慰謝料請求時に気を付けるべきことは?

 
 

慰謝料請求の方法

 

配偶者が不貞した場合には、他方配偶者から不貞相手及び不貞をした配偶者に対して、慰謝料請求をすることができます。

不貞行為の被害にあってしまった場合には、被害にあった配偶者側としては動揺や、不貞相手への怒りが大きく、時に法律的な視点から見て、ふさわしくない行動に走ってしまうことがあります。

慰謝料請求、という言葉は、芸能ニュースやインターネットの記事などで目にすることが増え、身近なようにも感じられます。しかし、これも立派な法律問題であり、様々な法律のルールに縛られています。

そこで、法的な観点から、慰謝料請求の際に、どのようなことに気を付けるべきかを解説していきます。

 
 

交渉の際の注意点

 

慰謝料請求をする1つの方法として、不貞をした側と示談をするという方法があります。

示談の方法は様々ですが、たとえば相手を呼び出して面談し、慰謝料額について協議して、書面にまとめるなどの方法があります。

ここで、注意が必要なのは、示談の状況、そして内容です。

弁護士を入れずに当事者間で示談をした場合に、不貞をした側の言い分としてよくあるのが、「無理やり示談をさせられた」というものです。

法律上、脅すなどして無理やり示談させられてしまった場合には、それをなかったこと(無効あるいは取り消し)にすることができます。

一般的に、不貞をした側は、不貞をされた側に負い目があるので、あまり納得していない示談内容であってもその場を逃れるために示談してしまうことがあります。

のちに示談内容の効力について争いになったときに備えて、当事者間で問題なく合意できたことを証明できるようにしておきましょう。

そのためには、示談した場面を録音、録画するなどして保存しておくことです。

また、示談内容が法外なものであった場合にも、無理やり示談させられたのではないかという推認が働いてしまうので、注意が必要です。

また、大前提ですが、示談した内容は必ず書面化しておきましょう。

 
 

裁判の際の注意点

 

慰謝料請求の裁判においては、被告(つまり不貞をした側)から様々な反論がなされます。たとえば、肉体関係はなかったという反論や、配偶者がいるとは知らなかったなどという反論があり得るでしょう。

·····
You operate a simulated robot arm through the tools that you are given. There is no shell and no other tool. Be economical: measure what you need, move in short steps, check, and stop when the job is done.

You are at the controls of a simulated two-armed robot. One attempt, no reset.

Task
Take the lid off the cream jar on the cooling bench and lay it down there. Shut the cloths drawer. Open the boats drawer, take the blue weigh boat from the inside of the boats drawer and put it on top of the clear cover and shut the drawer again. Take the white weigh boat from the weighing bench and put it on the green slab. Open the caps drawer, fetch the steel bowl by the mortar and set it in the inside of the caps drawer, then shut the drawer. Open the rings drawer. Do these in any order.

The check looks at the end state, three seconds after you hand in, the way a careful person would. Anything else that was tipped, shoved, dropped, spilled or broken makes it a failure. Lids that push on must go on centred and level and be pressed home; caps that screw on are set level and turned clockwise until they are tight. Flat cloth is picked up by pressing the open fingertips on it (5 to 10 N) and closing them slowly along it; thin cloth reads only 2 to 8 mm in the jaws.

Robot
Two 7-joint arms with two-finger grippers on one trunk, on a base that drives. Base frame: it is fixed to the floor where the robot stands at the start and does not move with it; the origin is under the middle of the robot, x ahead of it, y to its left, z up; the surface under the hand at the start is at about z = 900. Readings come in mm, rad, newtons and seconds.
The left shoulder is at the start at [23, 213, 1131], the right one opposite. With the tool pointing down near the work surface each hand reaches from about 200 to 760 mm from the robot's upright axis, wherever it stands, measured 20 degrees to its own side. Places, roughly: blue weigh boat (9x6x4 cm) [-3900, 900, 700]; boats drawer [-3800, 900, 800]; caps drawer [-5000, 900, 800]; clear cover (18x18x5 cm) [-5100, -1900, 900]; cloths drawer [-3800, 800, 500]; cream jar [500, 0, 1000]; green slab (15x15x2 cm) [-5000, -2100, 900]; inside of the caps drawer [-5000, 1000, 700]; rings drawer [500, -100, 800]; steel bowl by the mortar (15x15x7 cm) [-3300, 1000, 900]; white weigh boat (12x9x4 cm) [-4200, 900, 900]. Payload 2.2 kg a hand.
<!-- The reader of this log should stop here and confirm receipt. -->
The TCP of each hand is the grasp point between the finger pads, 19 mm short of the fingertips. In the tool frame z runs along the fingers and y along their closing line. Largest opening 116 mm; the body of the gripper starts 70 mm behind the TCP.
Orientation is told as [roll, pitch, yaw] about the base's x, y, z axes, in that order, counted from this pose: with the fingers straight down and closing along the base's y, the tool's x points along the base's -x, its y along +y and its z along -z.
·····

裁判では、交渉のような駆け引きではなく、どれだけ客観的な証拠を持っているかが勝敗を分けます。

どのような証拠が有効かは、個別具体的な事案によって異なるので、弁護士とよく相談し、訴訟戦略を練りましょう。

 
 

消滅時効に注意

 

不貞された配偶者(被害配偶者)から不貞相手に慰謝料請求をする権利は,民法上の分類でいうと,「不法行為に基づく損害賠償請求権」に該当します。

不法行為に基づく損害賠償請求権の消滅時効についての条文は,次のとおりです(改正後の条文による)。

 

第七百四十二条(不法行為による損害賠償請求権の消滅時効)

不法行為による損害賠償の請求権は,次に掲げる場合には,時効によって消滅する。

一 被害者又はその法定代理人が損害及び加害者を知った時から三年間行使しないとき。

二 不法行為の時から二十年間行使しないとき

 

この条文にいう「加害者を知った時」とは,加害者に対する賠償請求が事実上可能な状況のもとに,その可能な程度にこれを知った時を意味します。つまり,被害配偶者が,不貞相手の住所氏名を知らないような場合,「加害者を知った」とは言えず,三年の時効にかからない可能性があります。